Abstract This paper presents the planning and execution process for a key matrix stimulation pilot project performed in the heavy-oil Chichimene field in the central Colombian province of Meta. An understanding of multiple aspects of formation damage, candidate well selection, laboratory testing, treatment fluid selection, onsite quality assurance/quality control (QA/QC), diversion considerations, and placement techniques was fundamental to achieving a successful treatment design. Results are presented in terms of a percentage increase in production rates, percentage decrease in decline rates, and skin value reduction.
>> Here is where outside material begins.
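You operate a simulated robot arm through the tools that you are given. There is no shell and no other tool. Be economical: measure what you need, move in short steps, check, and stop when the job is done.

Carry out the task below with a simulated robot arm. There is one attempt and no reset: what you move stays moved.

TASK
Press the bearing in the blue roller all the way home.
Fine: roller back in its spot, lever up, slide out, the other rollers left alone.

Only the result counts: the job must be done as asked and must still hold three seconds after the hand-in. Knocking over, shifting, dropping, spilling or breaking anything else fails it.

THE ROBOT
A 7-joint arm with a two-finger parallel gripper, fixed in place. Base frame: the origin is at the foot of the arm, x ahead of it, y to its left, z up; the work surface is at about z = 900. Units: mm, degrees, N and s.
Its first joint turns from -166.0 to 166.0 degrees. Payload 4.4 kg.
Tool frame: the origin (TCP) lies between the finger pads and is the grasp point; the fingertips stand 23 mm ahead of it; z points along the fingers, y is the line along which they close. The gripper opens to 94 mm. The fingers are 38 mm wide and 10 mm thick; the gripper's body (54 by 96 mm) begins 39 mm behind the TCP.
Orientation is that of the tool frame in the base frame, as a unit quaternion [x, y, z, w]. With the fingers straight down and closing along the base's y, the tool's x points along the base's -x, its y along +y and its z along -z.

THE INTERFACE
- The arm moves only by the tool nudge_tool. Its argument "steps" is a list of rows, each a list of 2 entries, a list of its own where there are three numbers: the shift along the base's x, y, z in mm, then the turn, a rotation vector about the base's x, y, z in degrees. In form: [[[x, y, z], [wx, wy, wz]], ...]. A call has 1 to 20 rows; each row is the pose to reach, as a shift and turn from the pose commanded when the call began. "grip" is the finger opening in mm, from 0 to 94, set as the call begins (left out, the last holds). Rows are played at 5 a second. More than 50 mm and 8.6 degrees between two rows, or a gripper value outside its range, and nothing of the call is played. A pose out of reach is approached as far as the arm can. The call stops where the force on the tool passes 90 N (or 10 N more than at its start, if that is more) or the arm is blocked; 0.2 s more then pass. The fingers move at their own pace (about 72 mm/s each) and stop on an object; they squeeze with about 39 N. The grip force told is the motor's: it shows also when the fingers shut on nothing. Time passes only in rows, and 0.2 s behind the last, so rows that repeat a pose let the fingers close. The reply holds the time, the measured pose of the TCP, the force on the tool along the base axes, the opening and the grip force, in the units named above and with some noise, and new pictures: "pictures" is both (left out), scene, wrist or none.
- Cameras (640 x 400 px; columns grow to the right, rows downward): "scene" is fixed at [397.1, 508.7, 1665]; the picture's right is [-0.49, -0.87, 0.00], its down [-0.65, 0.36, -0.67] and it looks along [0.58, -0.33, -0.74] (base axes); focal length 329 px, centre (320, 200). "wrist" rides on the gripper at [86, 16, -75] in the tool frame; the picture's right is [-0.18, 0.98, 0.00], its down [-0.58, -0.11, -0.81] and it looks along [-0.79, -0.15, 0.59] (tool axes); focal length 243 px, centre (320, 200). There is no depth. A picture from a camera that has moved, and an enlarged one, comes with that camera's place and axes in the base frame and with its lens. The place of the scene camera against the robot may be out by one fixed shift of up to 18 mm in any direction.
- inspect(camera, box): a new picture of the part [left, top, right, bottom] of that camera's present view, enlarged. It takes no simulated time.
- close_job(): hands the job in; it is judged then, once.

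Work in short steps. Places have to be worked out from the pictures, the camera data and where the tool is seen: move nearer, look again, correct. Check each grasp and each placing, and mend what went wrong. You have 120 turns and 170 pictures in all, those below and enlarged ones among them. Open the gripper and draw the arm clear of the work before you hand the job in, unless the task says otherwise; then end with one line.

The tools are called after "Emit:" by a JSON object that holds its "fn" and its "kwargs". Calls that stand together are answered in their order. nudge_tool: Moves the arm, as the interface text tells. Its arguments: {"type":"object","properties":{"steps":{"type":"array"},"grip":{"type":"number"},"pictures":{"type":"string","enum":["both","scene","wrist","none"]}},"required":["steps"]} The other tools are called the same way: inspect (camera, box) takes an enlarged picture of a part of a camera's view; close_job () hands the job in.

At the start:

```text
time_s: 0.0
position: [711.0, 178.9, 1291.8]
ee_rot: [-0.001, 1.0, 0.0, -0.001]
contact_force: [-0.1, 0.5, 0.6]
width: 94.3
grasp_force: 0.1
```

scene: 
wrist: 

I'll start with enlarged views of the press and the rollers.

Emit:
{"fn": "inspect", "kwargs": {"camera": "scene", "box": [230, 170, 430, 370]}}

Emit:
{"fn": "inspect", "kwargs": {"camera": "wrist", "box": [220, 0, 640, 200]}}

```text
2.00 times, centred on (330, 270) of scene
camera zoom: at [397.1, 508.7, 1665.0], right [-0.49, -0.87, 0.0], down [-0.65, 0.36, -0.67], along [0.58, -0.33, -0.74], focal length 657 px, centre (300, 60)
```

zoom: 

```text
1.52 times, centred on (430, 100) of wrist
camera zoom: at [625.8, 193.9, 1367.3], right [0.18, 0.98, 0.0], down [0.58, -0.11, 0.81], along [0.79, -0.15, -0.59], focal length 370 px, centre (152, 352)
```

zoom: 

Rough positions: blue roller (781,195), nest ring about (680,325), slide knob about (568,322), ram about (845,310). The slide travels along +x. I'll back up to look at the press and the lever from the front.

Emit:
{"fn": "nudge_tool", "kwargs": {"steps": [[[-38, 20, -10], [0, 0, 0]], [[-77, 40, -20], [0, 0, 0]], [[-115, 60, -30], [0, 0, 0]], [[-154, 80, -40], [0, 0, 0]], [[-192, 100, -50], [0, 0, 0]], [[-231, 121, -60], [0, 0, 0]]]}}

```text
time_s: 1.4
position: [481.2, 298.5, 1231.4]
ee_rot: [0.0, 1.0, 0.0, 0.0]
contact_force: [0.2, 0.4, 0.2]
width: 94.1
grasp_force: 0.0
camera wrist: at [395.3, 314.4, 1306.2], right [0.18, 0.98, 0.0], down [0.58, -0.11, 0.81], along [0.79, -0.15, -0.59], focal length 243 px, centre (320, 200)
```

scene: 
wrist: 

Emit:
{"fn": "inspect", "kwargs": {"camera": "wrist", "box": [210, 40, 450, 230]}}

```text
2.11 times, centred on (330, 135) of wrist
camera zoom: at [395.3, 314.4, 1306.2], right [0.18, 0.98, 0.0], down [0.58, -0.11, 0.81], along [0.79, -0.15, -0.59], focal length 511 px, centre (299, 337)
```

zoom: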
Because of current oil and gas industry economics, it is crucial to evaluate the return on investment for any well intervention campaign and apply an assurance process to help quantify the desired improvement in production results. This approach is primarily based on a workflow that includes several key steps: understanding the nature of and characterizing formation damage, reviewing necessary laboratory testing, validating candidate well selection, determining economically viable placement and diversion techniques, and performing QA/QC on site and post-treatment. Production results from the first five pilot wells are presented along with a review of the production decline and continuous improvement actions. Understanding the induced damage that can be caused by drilling operations, heavy-oil properties, and the potential for emulsion and wettability alteration, in addition to the need to ensure total fluid-fluid compatibility combined with low interfacial tensions (IFTs), can be crucial to achieving results above initial estimates. Aligned with current critical well intervention economics, a rigless operation with coiled tubing (CT) through the Y-tool of an electrical submersible pump (ESP) was selected instead of a traditional intervention with a workover (WO) rig. Because of long treatment intervals and large permeability variations, stages of foamed brine were included in the treatment schedule as a diversion method. A tuned frequency and amplitude tool was used to enhance the placement and effectiveness of the treatment as part of a CT bottomhole assembly (BHA). QA/QC sampling was valuable for treatment monitoring and enhancement. This paper presents a valuable basis for future candidate well selection and stimulation treatment design. The workflow and its application are a good reference for analogue fields in Colombia and other areas.